Aussi il est important de bien différencier le climat de la météo. La météorologie est basée sur du court terme. Elle est hyper variable et son irrégularité est d’ailleurs accentuée par le dérèglement climatique.

Le climat se mesure quant à lui sur une échelle de temps beaucoup plus longue, sur les conditions atmosphériques de plusieurs années. Ce qui permet de faire des prévisions sur la suite si rien n’est fait pour éviter un réchauffement global.

Conclusion

Un changement global

Il n’y a pas que le climat qui change.  Le taux de CO2 augmente également. Les espèces invasives comme frelon asiatique ou la pyrale du buis apparaissent régulièrement. De nombreux dérèglements sont liés à l’homme. Les océans s’acidifient. Les effets sur les arbres se produisent très tardivement et lorsque l’arbre atteint 80% de cavitation, on peut dire qu’il a atteint son seuil létal et meurt.

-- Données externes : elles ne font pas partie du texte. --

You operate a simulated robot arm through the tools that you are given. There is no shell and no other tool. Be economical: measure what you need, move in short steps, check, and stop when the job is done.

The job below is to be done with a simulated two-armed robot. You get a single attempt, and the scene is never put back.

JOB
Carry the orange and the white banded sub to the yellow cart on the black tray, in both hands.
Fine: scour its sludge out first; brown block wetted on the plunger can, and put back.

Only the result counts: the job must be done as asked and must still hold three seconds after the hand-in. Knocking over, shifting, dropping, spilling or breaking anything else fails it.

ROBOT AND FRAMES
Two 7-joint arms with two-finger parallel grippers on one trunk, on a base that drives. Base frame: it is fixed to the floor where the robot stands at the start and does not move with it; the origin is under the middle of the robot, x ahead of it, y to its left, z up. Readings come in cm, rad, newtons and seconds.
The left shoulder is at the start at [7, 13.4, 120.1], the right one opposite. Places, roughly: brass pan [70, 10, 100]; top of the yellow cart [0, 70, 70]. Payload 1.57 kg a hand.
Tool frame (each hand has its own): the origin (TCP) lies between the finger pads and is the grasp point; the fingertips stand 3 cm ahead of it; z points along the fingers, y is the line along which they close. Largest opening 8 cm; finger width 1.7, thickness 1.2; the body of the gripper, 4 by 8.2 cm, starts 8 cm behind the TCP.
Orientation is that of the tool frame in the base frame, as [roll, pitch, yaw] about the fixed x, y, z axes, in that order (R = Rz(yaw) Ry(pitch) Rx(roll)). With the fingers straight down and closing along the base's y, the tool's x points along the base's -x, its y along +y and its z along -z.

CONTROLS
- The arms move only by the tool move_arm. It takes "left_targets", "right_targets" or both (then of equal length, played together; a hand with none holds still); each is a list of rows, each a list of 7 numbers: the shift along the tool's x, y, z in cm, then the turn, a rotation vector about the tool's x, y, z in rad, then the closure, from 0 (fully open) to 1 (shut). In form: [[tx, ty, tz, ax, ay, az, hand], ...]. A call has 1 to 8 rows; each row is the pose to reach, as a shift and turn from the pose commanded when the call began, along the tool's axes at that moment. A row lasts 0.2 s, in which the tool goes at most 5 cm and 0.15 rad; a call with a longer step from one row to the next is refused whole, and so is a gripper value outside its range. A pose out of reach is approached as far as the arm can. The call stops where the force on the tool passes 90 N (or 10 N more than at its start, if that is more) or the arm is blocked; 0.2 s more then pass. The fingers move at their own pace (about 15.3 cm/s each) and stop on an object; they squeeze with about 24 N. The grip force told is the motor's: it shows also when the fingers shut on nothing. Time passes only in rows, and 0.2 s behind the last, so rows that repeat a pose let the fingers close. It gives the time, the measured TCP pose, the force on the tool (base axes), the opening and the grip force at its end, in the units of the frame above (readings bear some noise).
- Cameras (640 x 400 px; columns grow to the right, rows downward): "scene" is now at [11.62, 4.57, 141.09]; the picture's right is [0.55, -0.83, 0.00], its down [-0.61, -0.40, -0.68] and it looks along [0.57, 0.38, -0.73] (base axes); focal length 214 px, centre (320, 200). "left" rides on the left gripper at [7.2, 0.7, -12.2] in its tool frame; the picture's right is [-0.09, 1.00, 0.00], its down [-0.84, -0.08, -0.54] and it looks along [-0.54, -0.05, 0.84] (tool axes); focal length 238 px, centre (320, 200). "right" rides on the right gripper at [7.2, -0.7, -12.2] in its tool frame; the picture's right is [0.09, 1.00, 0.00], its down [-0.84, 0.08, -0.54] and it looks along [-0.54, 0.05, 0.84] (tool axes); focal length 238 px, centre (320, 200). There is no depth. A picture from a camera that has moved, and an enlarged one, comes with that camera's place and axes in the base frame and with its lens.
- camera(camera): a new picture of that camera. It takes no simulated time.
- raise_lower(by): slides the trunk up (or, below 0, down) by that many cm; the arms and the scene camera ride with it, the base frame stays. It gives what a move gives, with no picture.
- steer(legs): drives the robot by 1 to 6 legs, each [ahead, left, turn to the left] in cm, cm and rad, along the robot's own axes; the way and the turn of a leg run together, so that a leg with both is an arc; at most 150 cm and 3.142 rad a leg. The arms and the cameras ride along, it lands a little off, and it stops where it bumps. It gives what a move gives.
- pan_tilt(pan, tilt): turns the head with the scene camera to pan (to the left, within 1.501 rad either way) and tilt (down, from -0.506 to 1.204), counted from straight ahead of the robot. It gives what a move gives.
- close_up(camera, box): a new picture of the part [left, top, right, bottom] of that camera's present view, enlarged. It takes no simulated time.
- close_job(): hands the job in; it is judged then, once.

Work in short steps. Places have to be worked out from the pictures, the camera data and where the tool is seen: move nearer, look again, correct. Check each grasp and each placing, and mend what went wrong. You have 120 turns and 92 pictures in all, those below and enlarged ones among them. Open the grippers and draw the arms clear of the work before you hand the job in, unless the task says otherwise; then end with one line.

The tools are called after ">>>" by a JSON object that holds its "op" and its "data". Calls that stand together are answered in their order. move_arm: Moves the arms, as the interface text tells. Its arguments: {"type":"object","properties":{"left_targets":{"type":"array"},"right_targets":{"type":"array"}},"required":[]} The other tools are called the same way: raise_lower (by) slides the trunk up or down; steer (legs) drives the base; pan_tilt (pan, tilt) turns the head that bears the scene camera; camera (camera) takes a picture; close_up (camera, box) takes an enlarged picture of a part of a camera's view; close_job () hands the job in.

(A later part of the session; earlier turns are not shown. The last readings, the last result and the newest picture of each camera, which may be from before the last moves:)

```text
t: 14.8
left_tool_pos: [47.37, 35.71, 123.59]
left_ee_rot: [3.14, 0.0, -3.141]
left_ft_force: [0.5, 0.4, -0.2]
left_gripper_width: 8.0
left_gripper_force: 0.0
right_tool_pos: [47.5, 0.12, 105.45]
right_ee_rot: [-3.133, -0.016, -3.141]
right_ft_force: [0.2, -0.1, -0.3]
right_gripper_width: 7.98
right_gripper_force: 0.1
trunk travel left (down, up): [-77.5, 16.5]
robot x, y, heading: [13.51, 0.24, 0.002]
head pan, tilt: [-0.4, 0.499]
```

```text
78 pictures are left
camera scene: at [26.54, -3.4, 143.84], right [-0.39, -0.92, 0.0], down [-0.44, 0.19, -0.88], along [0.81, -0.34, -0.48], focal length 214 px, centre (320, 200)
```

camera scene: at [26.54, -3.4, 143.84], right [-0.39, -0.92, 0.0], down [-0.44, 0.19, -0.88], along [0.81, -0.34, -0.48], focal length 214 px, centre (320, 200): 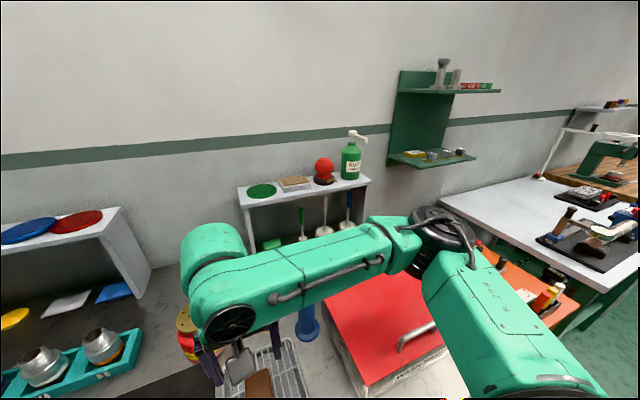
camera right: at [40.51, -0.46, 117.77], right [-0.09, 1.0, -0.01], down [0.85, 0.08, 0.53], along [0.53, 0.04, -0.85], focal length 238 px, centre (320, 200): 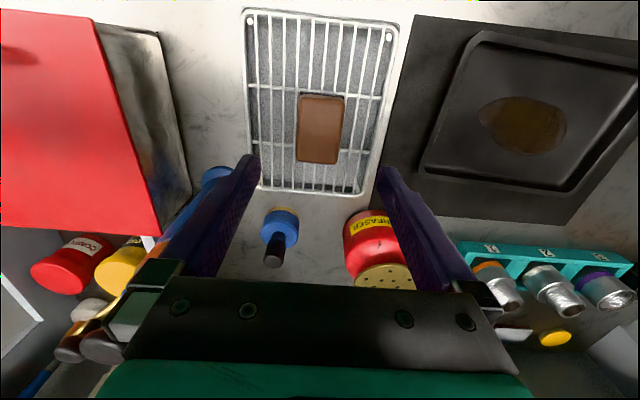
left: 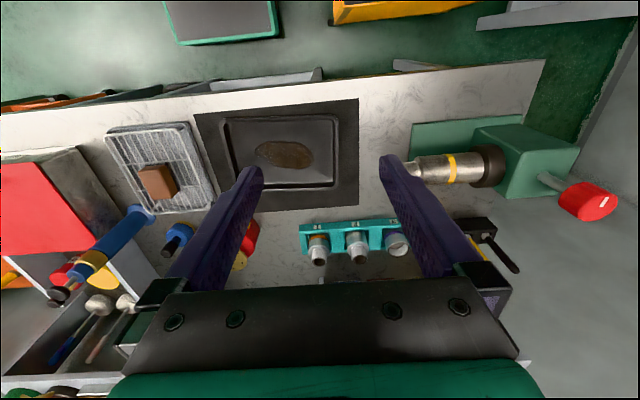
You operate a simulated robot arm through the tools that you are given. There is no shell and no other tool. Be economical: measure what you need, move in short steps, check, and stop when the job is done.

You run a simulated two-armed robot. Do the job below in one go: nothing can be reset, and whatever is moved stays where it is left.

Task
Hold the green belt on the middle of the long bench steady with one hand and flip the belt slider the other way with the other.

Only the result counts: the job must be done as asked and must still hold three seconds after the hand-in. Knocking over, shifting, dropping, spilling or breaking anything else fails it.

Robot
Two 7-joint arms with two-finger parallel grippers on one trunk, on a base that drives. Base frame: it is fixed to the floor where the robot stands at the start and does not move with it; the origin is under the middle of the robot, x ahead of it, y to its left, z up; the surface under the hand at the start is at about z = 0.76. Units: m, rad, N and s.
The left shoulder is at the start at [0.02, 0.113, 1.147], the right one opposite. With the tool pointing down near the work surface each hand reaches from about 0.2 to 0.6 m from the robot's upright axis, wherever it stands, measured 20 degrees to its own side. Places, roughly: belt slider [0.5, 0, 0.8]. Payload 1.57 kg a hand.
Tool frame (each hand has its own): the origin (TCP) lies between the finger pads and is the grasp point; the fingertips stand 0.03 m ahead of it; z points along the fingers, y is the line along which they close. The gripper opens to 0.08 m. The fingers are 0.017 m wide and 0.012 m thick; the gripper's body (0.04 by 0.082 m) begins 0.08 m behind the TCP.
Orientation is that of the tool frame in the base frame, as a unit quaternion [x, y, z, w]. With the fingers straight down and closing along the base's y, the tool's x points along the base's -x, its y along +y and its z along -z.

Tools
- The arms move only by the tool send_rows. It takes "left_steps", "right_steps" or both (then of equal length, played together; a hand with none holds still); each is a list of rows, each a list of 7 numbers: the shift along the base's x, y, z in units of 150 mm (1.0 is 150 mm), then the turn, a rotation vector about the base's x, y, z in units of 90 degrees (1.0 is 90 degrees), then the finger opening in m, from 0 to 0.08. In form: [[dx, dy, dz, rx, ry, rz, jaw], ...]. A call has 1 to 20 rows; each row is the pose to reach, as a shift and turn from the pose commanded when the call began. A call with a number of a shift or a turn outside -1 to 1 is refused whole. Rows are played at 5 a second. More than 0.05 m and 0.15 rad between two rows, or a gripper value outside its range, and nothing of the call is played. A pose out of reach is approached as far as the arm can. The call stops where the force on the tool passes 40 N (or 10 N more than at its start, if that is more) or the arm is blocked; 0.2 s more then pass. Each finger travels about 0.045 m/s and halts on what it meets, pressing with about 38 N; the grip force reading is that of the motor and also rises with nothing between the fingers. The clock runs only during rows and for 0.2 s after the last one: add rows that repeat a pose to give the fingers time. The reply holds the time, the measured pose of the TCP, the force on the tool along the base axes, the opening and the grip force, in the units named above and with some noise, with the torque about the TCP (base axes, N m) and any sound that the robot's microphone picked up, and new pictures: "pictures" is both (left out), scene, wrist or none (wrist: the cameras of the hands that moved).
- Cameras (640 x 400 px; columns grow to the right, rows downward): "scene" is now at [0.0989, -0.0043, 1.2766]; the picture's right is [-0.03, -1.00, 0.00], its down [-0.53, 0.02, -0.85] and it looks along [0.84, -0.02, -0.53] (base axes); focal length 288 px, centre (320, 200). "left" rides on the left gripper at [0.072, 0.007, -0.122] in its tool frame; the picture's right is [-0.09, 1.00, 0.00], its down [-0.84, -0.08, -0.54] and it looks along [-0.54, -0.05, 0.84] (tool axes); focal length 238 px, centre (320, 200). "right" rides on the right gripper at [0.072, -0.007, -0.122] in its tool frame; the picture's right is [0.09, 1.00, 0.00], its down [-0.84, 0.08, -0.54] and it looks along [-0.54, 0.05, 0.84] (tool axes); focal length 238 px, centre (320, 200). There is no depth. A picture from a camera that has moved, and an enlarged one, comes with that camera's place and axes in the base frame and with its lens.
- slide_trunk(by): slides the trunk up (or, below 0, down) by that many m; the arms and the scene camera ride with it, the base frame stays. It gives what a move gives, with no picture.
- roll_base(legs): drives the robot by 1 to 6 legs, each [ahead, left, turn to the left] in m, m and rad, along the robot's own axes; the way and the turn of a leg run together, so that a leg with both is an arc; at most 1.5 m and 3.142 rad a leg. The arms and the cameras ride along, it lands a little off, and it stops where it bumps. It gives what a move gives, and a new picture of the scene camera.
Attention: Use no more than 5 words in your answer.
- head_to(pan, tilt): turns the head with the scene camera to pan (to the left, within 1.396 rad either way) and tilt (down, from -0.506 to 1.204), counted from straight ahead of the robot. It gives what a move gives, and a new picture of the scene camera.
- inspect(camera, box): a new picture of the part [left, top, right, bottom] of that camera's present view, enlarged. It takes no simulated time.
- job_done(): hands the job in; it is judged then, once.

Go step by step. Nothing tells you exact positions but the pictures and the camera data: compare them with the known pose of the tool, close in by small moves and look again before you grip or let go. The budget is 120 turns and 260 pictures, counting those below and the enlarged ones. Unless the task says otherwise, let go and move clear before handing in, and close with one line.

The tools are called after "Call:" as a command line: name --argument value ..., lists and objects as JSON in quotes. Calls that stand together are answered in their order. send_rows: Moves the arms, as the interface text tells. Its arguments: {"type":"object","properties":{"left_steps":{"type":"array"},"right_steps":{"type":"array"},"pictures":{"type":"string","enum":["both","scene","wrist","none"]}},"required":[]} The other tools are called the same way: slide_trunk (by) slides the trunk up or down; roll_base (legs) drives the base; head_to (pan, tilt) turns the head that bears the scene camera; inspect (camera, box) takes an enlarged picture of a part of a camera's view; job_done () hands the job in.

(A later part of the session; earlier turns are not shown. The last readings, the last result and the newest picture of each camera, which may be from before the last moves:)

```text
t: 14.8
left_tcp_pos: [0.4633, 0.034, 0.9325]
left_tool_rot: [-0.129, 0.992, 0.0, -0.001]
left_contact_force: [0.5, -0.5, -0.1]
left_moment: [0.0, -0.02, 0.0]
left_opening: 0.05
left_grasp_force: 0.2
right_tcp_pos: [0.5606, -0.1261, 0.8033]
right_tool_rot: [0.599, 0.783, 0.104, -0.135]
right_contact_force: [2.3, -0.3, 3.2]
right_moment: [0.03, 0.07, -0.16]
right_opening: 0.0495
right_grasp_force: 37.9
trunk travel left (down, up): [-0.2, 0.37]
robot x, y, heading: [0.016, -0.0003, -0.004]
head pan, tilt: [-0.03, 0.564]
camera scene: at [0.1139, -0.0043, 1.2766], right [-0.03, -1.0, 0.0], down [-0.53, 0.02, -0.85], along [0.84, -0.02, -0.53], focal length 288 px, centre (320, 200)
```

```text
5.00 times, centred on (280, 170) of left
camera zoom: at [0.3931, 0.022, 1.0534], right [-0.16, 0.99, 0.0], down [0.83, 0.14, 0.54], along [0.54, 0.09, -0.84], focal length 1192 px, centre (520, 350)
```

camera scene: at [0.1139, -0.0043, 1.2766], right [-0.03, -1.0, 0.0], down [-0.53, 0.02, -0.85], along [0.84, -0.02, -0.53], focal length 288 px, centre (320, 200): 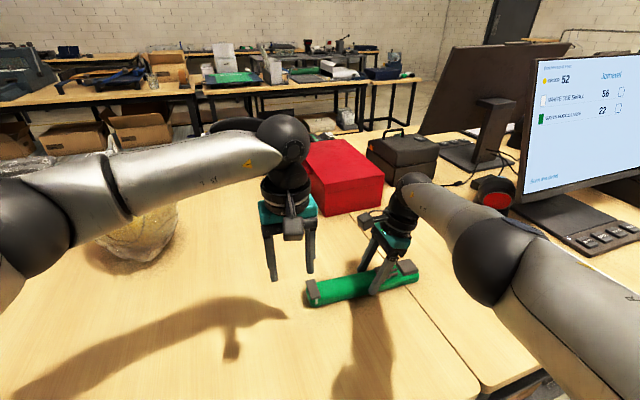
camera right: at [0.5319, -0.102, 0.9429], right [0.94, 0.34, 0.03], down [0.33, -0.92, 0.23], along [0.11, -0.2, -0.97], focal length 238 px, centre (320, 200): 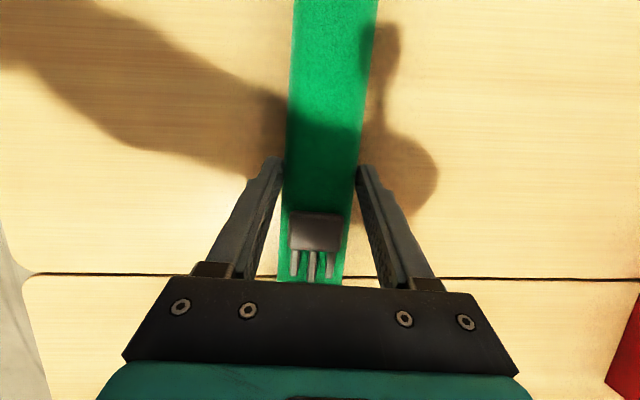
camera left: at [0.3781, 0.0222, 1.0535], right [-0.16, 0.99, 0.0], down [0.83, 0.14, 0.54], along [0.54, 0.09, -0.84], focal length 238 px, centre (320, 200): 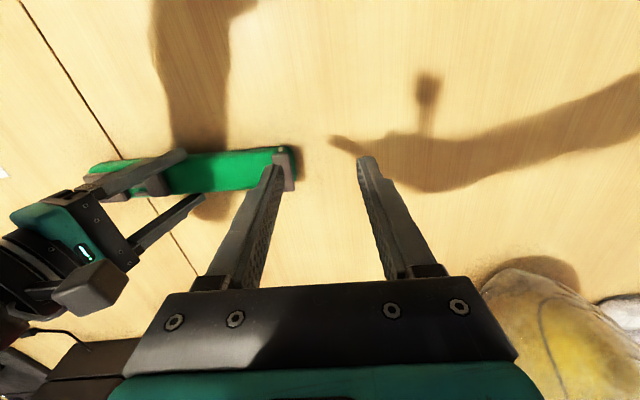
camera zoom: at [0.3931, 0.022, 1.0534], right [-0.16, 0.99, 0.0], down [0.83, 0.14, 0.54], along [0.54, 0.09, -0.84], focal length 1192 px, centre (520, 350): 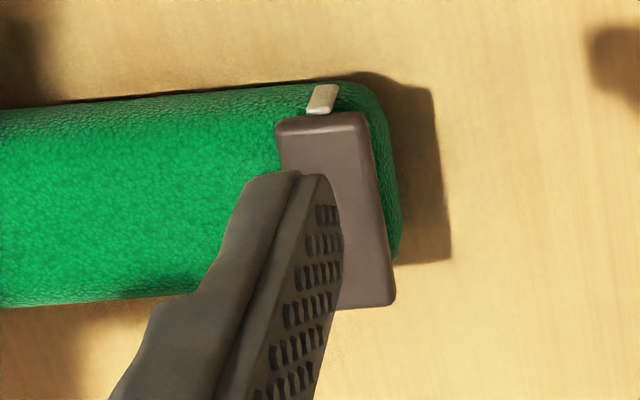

Il faut davantage anticiper ce changement climatique, les chercheurs ne peuvent pas amener toutes les solutions. Les pratiques de chacun doivent être changées notamment dans le traitement des parasites sur les arbres qu’il faut absolument isoler rapidement pour éviter la propagation.

A chacun de prendre sa part de responsabilité pour inverser la tendance du scénario « brulant ». Les hommes doivent adapter leur mode de vie à celui des forêts car les arbres n’ont pas eu la capacité de s’adapter aux changements climatiques liés à nos modes de vie.